Rather than backing a bond issue, Gov. Mary Fallin has called for the appropriation of $10 million out of current state revenue to start repairs.
The governor intends for about $2 million to be spent on a study to devise a budget and a timeline for repairs, Fallin spokesman Alex Weintz said. The remaining $8 million would go toward repairing the facade.
“We are under no illusions that $10 million is going to fix this Capitol,” Weintz said. “It’s going to be more than $100 million.”
Fallin has not ruled out paying for additional repairs out of the state’s $577.5 million rainy day fund, Weintz said. The rainy day fund is intended for use in exceptional circumstances.
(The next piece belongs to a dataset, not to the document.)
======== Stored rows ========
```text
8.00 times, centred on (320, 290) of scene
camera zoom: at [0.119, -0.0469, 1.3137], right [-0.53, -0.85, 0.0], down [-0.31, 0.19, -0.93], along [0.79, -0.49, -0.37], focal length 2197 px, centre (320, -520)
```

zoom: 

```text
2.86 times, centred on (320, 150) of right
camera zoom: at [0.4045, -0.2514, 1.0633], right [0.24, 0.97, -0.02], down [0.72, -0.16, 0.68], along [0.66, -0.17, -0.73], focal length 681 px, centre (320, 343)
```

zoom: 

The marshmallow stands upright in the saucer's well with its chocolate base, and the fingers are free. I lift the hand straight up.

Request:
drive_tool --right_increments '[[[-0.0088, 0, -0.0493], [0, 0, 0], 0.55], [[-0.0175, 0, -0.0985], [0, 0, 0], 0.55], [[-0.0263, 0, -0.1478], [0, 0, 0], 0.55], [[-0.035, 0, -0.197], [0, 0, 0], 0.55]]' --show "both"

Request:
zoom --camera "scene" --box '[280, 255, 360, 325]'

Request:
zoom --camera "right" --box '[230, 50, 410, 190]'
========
Over the years, the Office of Facilities Management has been able to perform numerous small improvements — replacing electricity-guzzling incandescent bulbs with LEDs, installing more efficient boilers and air conditioners and reducing the water usage of urinals. Thanks to these augmentations, the Capitol has become one of the most energy-efficient government facilities in the state.
The Capitol currently receives 93 of a possible 100 points from the Energy Star rating organization.
But now, Sauchuk said, the only improvements to be made will be the big ones.
Outside of his office, Doug Kellogg keeps a small display of rust-eaten pipes and chunks of Indiana limestone. Nearby, photos of crumbling brick walls and tangled wires are tacked to a partition. Kellogg maintains this display so those who pass through his office can see the evidence of the Capitol’s needs.
“If we’re going to leave this Capitol for other generations, we have to maintain it,” he said.